On my way out of the studio, the benign, courtly gentleman, who had listened to the program, showed me some of his toys: a Marie Antoinette doll whose guillotined head flew off with the push of a button, a little red, battery-operated bus, which played the music from a vinyl record just by circling it amazingly fast. He seemed to want to cheer me up for some reason, I just had no clue as to why.
I got to the front door, filled with some elation, confident that I had made things right, set things straight about my father and my family. I understood years ago how little I would ever understand him, but loved him anyway. He was too interesting, hilarious and brilliant not to. As a parent, he did the best he could. His father died when Dad was 4. He had no one's example to either follow or ignore and made it up as he went along, the way many of us do many crucial things. He was just, perhaps, more honest about it, telling the British journalist Lynn Barber, in an interview in 1998, "I don't do kids." Call me crazy but I never took that to mean he didn't love his own, only that he hadn't and wouldn't pretend to make a fuss about the ones he didn't care about, which turned out to be most of them. Under, over, packed into and between the lines, this was what I'd hoped I'd conveyed that morning on the radio.

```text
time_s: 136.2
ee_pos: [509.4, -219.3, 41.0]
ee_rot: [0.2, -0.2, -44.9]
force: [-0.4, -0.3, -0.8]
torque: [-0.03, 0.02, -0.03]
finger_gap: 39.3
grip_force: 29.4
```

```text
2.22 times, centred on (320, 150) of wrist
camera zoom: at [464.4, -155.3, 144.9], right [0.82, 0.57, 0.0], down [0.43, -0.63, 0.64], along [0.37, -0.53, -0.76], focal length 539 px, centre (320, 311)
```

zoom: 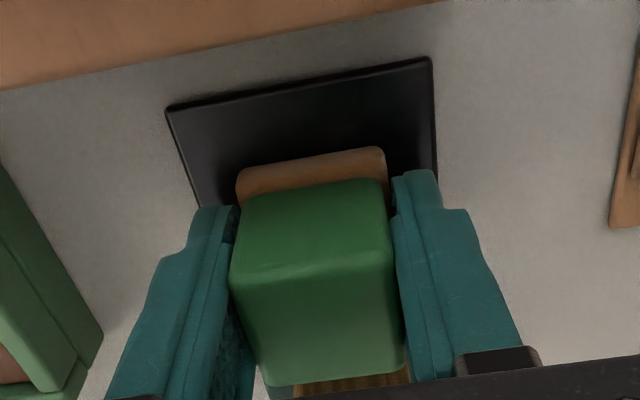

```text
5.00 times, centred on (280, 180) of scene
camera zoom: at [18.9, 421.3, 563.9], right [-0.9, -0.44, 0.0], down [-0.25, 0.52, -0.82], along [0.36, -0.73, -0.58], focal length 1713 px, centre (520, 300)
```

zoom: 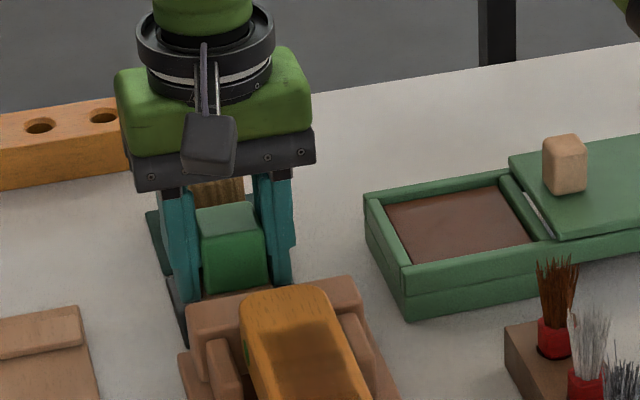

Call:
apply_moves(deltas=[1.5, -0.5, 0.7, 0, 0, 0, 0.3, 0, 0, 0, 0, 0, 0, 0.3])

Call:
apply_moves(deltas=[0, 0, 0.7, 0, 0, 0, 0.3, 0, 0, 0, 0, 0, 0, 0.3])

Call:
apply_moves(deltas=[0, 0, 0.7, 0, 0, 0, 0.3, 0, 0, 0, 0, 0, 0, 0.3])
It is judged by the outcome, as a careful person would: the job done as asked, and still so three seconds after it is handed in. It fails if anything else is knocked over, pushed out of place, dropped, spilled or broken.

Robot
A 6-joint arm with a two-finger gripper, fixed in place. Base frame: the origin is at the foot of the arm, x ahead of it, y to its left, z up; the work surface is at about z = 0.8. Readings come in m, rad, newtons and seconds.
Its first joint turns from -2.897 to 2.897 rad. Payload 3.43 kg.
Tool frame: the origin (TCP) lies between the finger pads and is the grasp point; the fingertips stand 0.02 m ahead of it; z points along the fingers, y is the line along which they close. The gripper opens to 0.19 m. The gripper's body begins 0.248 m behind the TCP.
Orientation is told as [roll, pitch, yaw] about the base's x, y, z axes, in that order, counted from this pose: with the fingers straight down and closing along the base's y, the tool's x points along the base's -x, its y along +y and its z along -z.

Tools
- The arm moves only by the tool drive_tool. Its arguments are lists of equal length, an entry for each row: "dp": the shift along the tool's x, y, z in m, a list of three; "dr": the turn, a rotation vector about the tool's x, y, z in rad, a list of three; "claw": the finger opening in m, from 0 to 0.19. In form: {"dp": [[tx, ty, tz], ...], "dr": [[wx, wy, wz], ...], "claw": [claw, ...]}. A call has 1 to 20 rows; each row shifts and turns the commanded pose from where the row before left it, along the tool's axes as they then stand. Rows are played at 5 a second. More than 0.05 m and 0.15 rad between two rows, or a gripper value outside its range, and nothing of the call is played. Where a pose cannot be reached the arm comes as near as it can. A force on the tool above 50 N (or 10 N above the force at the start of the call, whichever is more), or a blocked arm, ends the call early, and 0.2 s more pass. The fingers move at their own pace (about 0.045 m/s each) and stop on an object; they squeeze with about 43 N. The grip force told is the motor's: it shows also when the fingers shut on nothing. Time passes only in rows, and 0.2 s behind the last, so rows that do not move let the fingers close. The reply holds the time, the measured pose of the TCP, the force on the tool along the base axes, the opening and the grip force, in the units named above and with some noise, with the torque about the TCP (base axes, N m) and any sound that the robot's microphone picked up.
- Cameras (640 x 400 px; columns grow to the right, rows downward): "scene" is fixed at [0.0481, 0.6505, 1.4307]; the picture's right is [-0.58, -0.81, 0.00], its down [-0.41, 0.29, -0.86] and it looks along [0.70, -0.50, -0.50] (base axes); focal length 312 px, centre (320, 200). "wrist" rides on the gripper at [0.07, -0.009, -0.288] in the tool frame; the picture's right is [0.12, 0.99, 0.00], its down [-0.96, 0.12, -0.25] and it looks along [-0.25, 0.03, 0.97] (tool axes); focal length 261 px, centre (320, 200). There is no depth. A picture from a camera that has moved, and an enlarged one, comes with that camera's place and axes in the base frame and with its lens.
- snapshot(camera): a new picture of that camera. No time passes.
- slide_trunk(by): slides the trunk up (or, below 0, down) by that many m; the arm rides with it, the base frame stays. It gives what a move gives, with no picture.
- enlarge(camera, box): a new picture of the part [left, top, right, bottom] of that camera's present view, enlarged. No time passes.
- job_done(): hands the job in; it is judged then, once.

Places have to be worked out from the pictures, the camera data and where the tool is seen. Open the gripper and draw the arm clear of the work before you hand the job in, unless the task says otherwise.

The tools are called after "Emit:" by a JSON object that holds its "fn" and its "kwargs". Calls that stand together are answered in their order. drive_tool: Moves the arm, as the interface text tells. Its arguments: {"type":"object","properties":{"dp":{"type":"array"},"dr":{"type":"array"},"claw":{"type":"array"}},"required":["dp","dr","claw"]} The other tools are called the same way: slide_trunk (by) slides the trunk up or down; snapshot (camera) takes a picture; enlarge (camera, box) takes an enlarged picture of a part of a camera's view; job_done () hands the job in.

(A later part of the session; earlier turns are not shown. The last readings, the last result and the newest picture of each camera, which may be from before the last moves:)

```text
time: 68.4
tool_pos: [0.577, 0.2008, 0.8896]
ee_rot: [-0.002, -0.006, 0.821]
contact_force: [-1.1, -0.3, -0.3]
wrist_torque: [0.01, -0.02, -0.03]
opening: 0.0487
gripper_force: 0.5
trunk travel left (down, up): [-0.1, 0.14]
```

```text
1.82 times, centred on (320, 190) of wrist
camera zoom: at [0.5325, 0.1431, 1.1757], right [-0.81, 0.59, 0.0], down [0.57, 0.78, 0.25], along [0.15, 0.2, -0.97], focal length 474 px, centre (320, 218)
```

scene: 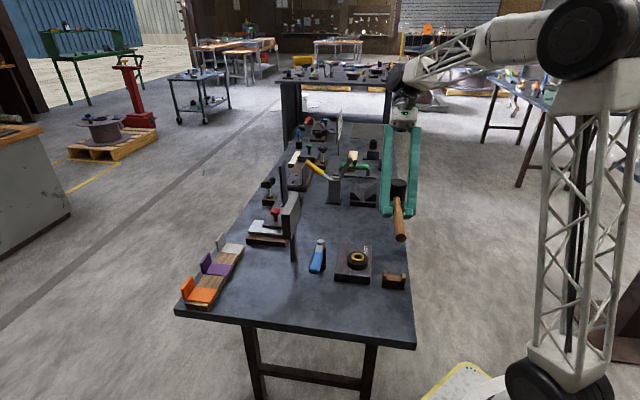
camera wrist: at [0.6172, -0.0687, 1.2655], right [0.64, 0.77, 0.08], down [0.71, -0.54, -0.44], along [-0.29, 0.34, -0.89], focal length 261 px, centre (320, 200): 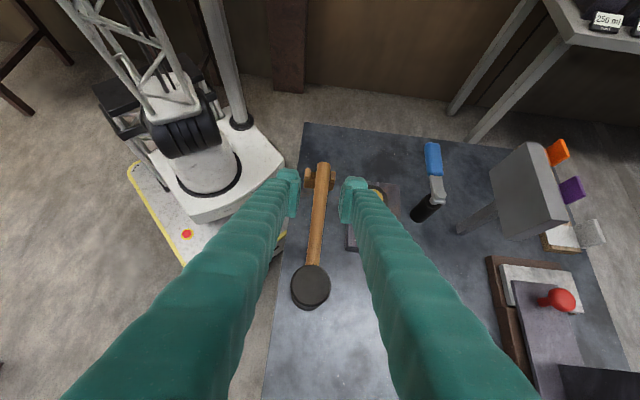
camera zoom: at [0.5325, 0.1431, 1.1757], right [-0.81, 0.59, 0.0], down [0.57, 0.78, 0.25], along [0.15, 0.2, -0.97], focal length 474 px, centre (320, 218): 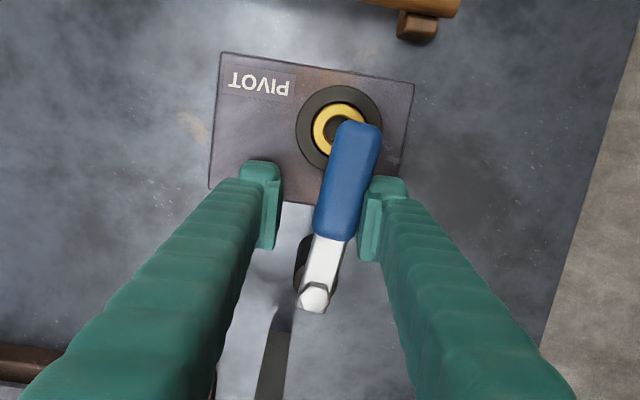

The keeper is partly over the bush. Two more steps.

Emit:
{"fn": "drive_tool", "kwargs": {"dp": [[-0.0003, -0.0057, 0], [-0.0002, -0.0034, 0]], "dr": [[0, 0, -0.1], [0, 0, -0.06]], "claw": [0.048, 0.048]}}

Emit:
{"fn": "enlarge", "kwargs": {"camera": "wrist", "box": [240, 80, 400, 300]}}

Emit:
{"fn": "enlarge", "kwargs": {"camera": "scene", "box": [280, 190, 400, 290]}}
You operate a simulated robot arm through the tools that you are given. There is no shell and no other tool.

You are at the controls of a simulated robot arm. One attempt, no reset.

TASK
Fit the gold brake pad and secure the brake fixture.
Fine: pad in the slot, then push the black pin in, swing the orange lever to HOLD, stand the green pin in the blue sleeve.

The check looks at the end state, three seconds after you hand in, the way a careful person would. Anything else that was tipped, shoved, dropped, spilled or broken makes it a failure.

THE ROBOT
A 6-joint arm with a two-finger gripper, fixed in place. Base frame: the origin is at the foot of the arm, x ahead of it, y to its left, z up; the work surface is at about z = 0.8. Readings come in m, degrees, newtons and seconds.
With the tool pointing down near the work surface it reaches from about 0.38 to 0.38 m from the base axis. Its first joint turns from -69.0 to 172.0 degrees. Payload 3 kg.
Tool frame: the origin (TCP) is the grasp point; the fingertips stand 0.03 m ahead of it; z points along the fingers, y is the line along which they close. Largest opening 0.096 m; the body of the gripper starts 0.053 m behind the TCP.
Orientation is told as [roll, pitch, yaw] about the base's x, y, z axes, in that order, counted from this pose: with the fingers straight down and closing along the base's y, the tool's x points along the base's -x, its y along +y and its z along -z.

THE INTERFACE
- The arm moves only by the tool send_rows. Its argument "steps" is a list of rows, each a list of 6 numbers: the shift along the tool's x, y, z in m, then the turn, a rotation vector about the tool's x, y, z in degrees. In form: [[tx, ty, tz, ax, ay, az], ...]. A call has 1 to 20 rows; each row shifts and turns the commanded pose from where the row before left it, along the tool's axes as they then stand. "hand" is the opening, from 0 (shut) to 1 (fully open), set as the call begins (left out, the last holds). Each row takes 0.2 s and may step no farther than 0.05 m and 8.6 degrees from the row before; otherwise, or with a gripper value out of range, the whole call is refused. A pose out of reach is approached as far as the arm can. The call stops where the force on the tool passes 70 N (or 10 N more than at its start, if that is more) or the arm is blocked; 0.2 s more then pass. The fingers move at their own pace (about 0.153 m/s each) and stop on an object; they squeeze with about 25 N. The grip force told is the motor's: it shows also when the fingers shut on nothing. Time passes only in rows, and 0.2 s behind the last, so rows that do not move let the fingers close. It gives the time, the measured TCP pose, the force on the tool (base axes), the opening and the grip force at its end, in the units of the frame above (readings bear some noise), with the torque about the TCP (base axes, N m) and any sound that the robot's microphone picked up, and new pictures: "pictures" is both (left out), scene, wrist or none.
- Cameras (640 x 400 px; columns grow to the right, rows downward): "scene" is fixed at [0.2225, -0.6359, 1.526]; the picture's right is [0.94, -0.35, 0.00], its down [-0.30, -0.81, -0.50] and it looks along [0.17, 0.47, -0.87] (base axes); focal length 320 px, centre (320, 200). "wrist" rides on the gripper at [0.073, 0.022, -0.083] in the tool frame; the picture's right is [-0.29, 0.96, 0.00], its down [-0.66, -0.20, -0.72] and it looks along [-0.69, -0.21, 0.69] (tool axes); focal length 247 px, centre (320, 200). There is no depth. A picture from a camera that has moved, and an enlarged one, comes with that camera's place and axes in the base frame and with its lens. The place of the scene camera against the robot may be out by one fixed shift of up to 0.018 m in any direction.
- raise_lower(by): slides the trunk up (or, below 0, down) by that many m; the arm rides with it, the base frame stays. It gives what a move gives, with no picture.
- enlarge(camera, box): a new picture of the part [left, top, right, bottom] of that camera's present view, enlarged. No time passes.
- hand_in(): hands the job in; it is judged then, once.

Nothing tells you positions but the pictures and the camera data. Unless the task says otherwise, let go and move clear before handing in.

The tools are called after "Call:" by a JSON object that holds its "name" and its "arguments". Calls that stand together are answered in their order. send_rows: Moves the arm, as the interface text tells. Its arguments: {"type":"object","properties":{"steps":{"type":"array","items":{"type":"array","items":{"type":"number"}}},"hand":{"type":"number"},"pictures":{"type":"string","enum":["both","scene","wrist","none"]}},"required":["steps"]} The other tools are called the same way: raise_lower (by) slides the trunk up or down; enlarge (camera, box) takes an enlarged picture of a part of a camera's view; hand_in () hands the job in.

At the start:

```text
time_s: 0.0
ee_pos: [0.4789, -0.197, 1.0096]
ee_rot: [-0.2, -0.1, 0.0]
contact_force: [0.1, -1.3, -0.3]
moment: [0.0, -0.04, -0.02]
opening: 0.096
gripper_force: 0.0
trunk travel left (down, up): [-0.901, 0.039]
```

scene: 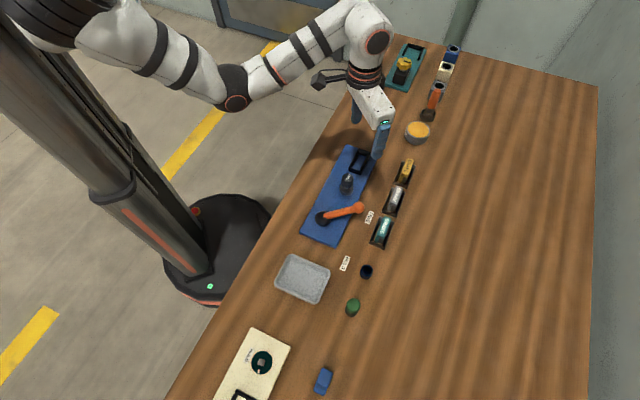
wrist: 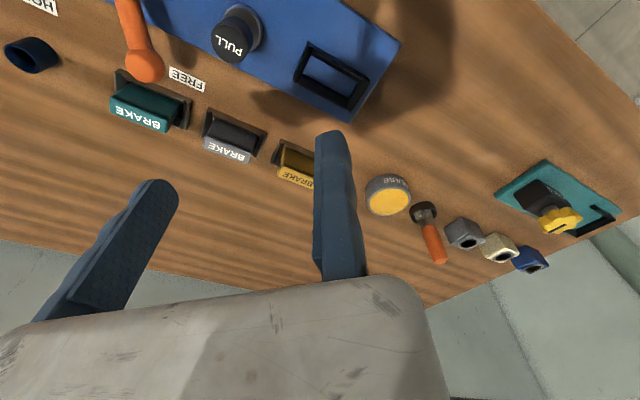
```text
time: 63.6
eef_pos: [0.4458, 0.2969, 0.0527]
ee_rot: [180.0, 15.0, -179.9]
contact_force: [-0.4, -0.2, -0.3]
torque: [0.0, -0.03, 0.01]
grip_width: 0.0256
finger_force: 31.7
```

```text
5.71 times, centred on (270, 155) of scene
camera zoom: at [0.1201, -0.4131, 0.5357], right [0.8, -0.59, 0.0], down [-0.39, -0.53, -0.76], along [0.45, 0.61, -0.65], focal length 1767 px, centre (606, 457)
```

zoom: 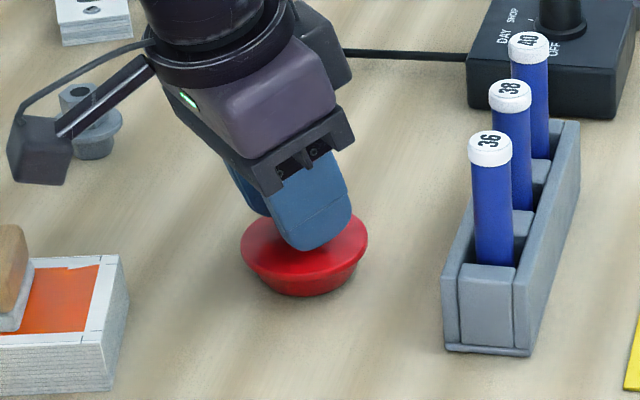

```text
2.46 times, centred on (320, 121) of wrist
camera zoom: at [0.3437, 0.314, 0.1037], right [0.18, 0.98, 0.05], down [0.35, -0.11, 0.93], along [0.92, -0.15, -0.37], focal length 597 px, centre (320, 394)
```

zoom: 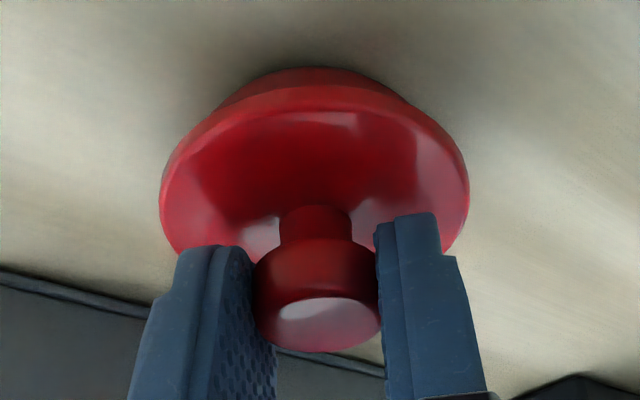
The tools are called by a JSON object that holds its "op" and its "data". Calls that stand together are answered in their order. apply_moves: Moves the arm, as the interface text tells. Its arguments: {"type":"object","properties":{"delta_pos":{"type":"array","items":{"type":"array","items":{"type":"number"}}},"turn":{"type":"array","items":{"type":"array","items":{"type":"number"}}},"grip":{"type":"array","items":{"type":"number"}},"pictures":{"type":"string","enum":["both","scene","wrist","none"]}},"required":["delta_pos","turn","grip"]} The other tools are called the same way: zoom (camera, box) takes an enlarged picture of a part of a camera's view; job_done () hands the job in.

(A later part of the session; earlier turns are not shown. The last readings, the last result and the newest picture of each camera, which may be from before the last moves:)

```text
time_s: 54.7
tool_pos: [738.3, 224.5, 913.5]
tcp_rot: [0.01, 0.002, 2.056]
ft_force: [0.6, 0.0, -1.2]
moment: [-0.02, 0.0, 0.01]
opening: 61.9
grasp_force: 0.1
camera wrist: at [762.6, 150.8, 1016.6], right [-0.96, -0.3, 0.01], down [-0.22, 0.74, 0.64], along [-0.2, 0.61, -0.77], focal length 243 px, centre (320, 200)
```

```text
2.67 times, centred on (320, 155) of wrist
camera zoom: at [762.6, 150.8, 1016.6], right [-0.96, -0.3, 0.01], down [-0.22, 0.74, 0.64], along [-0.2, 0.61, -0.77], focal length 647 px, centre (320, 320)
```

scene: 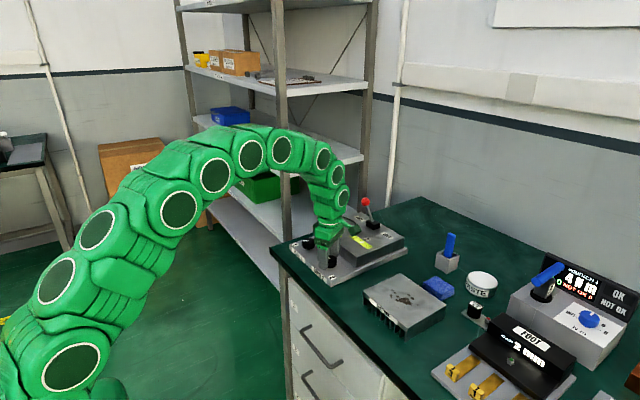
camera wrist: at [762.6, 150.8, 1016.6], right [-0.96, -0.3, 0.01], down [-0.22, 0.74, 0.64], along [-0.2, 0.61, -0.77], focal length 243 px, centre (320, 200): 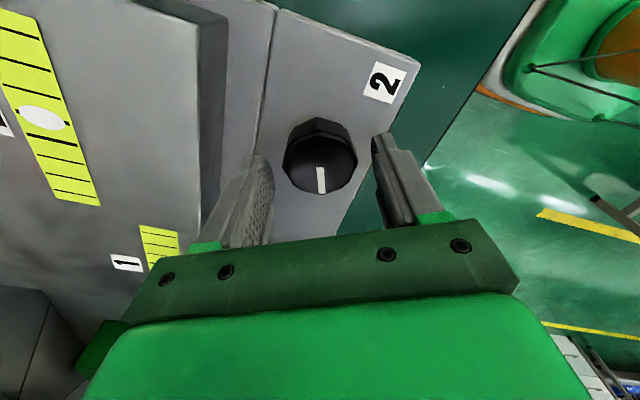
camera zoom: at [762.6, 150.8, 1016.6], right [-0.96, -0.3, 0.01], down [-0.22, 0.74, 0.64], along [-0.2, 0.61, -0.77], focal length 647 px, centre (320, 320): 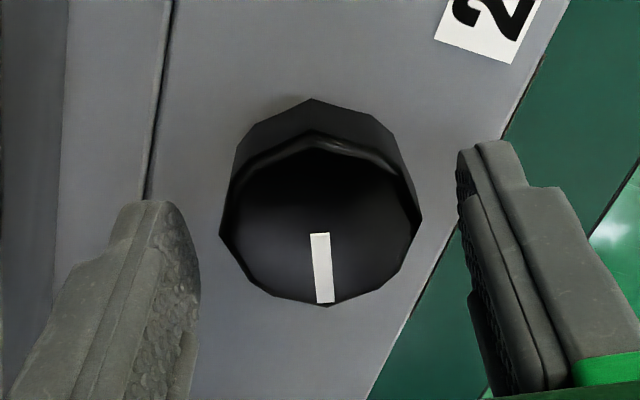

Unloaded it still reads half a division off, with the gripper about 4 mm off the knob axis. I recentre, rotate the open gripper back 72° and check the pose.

When the program and the toy-viewing were over, opening the door to let me out, the courtly, benign gentleman with the studio shook his head sadly and said to me, with the most somber expression I've ever seen on someone not at a funeral, "I'm sorry you had such a terrible childhood." So much for my communication skills, I thought, ruefully, deflated.
At that moment, I could have laughed or cried, or both. Instead, I reassured him, "It really wasn't so bad," comforting him, entreating him to feel better.
And the truth is, it wasn't. It really wasn't bad at all.